Freeman v. State

112 Ga. App. 307 | Ga. Ct. App. | 1965

Eberhardt, Judge.

Under the general grounds, of which special grounds 2 and 3 are but amplifications, it is insisted that since the State’s case rests upon circumstantial evidence, there was failure to show any recent possession by the defendant of *309the Ford Galaxie which he was accused of having stolen; that the showing relative to the top, quarter panel, steering wheel, etc., was at most a showing of (a) mere custody on his part as an employee of the man who leased and owned the place, (b) of parts or accessories as distinguished from the vehicle itself.

It appeared that one Prescott had leased the premises and procured from the City of Atlanta a license for the operation of the garage, but this did not preclude the jury from finding that the defendant had taken over operation of the garage since the lessee was incarcerated in Tennessee, or that he had independently engaged in an operation of his own at the premises. Defendant himself contended that he was independently making repairs at the garage on vehicles for his customers. Indicia of ownership or control in him were present. He was in charge, giving direction to those who helped. He had rented the “U Haul It” trailer on which he and a helper had just loaded the Mustang-body for moving to some undisclosed destination. The. papers and tag were found about or near a desk where defendant kept invoices and the like made out to him. Among the tools belonging to the defendant and found in the garage were acetylene torches, oxygen tanks, an air compressor, and a “jumper” wire— which the officers testified was of the type usually used by .automobile thieves in taking a vehicle to which they have no key.
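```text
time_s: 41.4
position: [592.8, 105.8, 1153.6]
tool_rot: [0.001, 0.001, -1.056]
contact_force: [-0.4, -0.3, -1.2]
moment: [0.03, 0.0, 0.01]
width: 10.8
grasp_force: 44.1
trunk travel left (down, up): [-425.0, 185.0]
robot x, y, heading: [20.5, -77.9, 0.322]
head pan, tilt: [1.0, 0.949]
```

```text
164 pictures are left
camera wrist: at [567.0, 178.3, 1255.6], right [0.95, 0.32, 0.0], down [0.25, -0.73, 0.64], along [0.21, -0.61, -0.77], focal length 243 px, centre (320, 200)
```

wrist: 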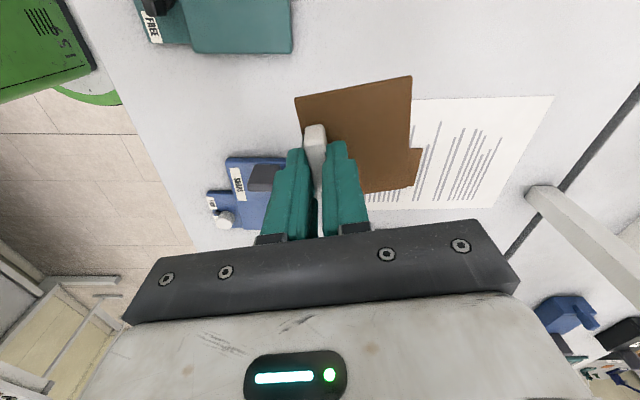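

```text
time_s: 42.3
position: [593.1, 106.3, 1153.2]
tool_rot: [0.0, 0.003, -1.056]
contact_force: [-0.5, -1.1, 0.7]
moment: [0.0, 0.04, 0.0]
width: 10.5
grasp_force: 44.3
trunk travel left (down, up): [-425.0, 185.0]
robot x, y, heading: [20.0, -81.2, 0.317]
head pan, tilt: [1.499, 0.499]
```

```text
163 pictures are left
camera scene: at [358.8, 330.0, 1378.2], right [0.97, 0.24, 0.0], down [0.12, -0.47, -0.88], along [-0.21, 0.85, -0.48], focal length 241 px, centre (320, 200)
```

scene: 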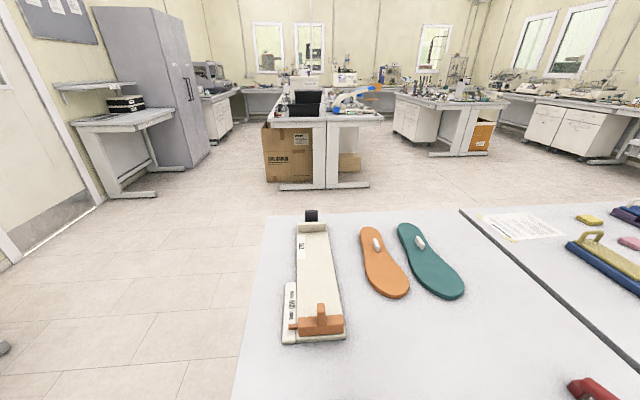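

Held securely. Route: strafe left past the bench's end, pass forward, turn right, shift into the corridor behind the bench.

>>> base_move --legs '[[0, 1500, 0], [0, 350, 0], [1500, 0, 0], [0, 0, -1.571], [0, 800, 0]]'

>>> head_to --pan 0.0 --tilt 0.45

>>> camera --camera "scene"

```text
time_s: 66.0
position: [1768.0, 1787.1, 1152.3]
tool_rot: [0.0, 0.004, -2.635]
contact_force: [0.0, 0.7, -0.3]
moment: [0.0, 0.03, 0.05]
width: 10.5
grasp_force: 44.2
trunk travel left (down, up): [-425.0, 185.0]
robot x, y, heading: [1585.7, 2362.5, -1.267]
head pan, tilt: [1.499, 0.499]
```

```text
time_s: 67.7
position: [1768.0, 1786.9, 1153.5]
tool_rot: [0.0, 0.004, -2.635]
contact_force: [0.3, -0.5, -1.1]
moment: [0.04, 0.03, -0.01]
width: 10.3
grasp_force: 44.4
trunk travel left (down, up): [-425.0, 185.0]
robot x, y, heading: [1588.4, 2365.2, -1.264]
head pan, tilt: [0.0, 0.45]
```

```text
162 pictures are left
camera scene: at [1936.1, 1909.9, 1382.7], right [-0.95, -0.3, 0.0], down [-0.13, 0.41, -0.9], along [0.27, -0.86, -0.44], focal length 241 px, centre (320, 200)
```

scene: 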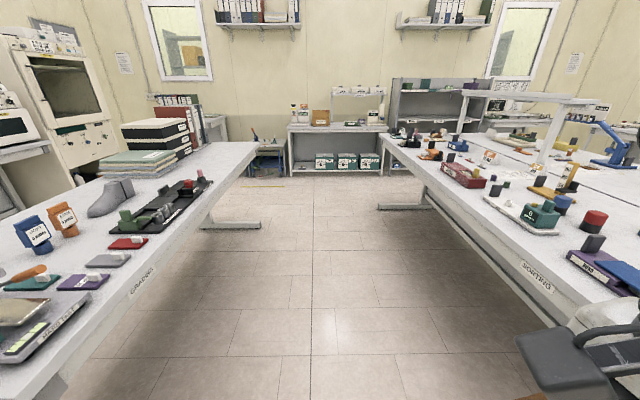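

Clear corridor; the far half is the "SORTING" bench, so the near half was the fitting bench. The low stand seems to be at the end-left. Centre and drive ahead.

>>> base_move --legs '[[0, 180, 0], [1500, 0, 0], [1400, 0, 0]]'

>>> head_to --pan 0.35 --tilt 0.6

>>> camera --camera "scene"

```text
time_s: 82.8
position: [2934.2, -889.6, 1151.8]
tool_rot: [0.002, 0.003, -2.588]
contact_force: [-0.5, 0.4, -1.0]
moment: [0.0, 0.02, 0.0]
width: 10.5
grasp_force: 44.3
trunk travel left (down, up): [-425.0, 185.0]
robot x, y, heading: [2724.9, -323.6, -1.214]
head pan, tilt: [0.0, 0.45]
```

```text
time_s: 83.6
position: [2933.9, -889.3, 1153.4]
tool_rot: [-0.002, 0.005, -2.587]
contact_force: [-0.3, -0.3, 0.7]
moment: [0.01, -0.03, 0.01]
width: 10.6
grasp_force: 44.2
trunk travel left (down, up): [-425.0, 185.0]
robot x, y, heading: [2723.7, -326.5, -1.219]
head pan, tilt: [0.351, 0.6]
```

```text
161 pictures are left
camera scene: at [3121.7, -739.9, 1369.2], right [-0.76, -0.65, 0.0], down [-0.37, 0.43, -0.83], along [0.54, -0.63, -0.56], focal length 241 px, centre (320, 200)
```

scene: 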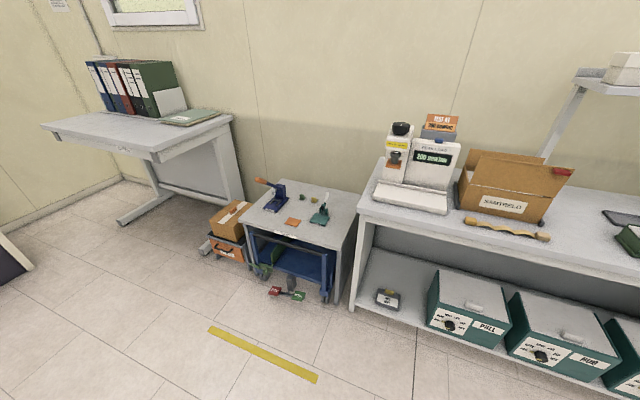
Moreover, even if Prescott were the owner of the business, “Every person, agent or principal, is responsible for his criminal conduct and cannot plead the authority or commands of a superior, as a justification, unless the act be committed under coercion.” Hately v. State, 15 Ga. 346 (3). To the same effect, Thompson v. State, 85 Ga. App. 298 (1) (69 SE2d 206). The evidence supported the theory that the defendant, though he may have been in conspiracy with Prescott and others, participated in the theft and cutting up of the Galaxie automobile.

It is true that the theft of an automobile is a felony, while the theft of automobile parts or accessories is a misdemeanor (Sampson v. State, 60 Ga. App. 512 (2) (4 SE2d 290), but the proof in this case authorized the jury to conclude that the defendant had stolen the vehicle itself and later disassembled it. Howington v. State, 110 Ga. App. 452 (138 SE2d 677). *310And see Harris v. State, 62 Ga. 337, where it was held that the presence of blood and swine hair on the defendant’s premises, not satisfactorily explained, authorized a conviction of hog stealing.

In ground 1 of the amendment error is assigned upon the admission of the evidence relative to the loading of a portion of a Mustang body, identified by the owner as being a portion of a vehicle stolen from him, over objection that the defendant had been indicted and was being tried for the larceny of a Ford Galaxie automobile—a separate and entirely distinct offense and transaction.

This testimony was admitted for the limited purpose of showing knowledge, intent, good or bad faith and state of mind, and the jury was so instructed. It appeared that both vehicles had been recently stolen from the streets of Atlanta, and the portions of them found on the premises where defendant was operating indicated that both had been disassembled and cut to pieces with acetylene torches. In each instance a similar method, scheme and mode of operation appeared to have been used. In these circumstances the evidence was admissible. Harden v. State, 81 Ga. App. 638, 640 (59 SE2d 563) and cases there cited.

Judgment affirmed.

Nichols, P. J., and Pannell, J., concur.